Deveremos retirar consequências relativamente aos restantes números do artigo em
causa, designadamente, quanto ao n.° 4, invocado pelo Réu?
Pensamos que sim.
E neste ponto acompanhamos as considerações tecidas no Acórdão do Supremo
Tribunal de Justiça de 23.10.2007, que tomamos a liberdade de citar: “As mesmas
razões, salvo o devido respeito, se colocam face aos demais números do artigo
1817.°, pois nuns e noutros casos, o que sempre está presente é o direito à
identidade pessoal, ao bom nome e reputação, à dignidade pessoal e genética do
investigante, direitos de tal modo elevados que não podem ser limitados por
prazos curtos. (...) Não se colocam de resto aos investigados situações de risco
de caírem nas malhas dos “caça fortunas”, pois os avanços científicos,
designadamente na área do ADN, são de tal maneira elevados que não dão margem a
prémios por jogos oportunísticos na determinação científica a cadeia biológica,
nem conduzem à determinação da paternidade/maternidade com base em elementos
inseguros de prova. (...) A lei ordinária acabou já com a indicação no registo
com a enunciação de filho de pai ou mãe incógnito. (...) Com a
inconstitucionalidade do n.º 1 do artigo 1817.° foram postos em causa as últimas
résteas, a nível de restrições legais, que inviabilizavam a investigação da
paternidade ou maternidade para além de um curto prazo de tempo”.
Consideramos, pois, que a norma constante do n.°4 do artigo 1817.° do Código
Civil é inconstitucional, por violação das disposições conjugadas dos artigos
16.°, n.° 1, 36.°, n.°1, e 18.°, n.° 2, da Constituição da República
Portuguesa.»
3. O representante do Ministério Público junto do Tribunal Constitucional
apresentou alegações onde conclui o seguinte:
«1. Não há interesse processual em apreciar a questão de inconstitucionalidade
da norma desaplicada, o n.° 4 do artigo 1817.° do Código Civil, porque, sendo
aplicável aos processos pendentes o regime inovatoriamente definido pela Lei n.°
14/2009, de 01 de Abril, por força da disposição transitória do respectivo
artigo 3.°, independentemente do juízo que viesse a ser formulado, sobre a
constitucionalidade, tal não teria qualquer repercussão no julgamento da causa.
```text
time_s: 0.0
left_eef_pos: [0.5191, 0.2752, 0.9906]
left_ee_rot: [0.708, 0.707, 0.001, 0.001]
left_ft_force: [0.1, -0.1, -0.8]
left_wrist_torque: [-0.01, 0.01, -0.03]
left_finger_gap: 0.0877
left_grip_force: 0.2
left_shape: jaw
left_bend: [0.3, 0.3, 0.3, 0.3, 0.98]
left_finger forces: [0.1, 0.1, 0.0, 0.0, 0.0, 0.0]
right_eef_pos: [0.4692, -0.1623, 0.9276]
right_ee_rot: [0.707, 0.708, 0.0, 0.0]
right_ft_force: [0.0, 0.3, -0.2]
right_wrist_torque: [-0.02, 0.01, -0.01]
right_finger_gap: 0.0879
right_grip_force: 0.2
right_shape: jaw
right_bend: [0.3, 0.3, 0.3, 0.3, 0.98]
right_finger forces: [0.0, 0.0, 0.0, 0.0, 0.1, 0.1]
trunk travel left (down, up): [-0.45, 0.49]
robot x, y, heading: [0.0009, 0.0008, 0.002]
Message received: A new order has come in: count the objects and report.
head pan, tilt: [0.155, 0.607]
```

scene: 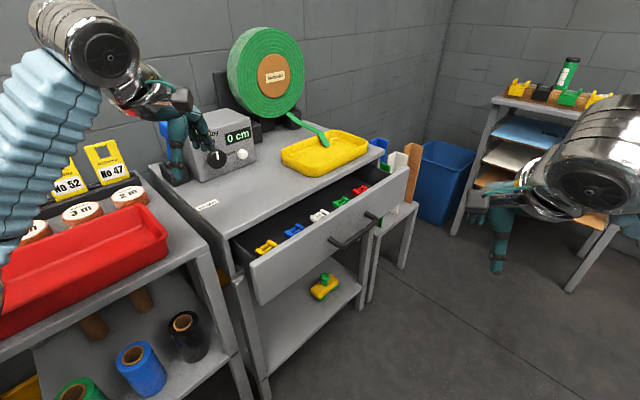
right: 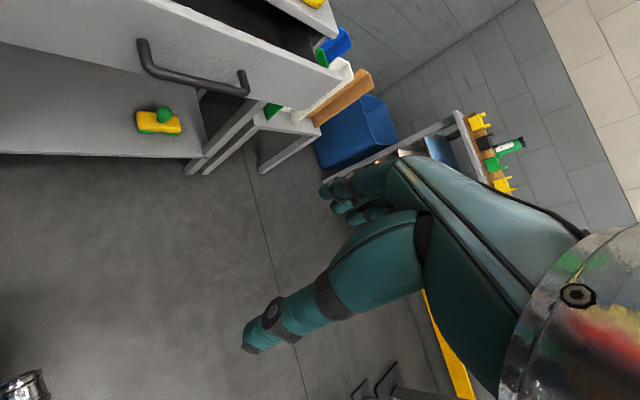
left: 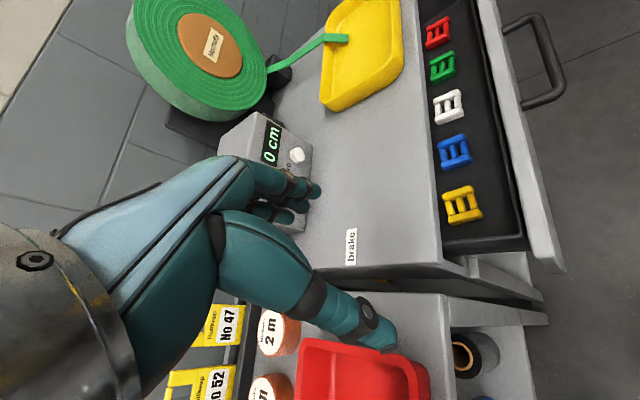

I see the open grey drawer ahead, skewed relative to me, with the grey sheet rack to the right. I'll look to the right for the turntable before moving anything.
2. A declaração de inconstitucionalidade, operada pelo Acórdão n.° 23/2006, não
pode ser interpretada como implicando um regime de irremediável
imprescritibilidade das acções de investigação de paternidade, mesmo quando
intentadas após a cessação do tratamento como filho, conduzindo à
inconstitucionalidade consequencial do prazo previsto na segunda parte do n.° 4
do artigo 1817.º do Código Civil aplicável por força do artigo 1873.° do mesmo
Código.
3. O prazo de um ano, posterior à cessação do tratamento como filho, para a
propositura da acção de investigação (segunda parte do n.° 4 do artigo 1817.°) é
suficiente e adequado para o investigante mover a acção contra o pretenso
progenitor, não se perspectivando qualquer obstáculo, objectivo ou subjectivo,
relevante a que o autor, com 60 anos de idade, a pudesse ter instaurado
tempestivamente, não sendo, por isso, tal norma inconstitucional.
4. Termos em que deverá proceder o presente recurso.»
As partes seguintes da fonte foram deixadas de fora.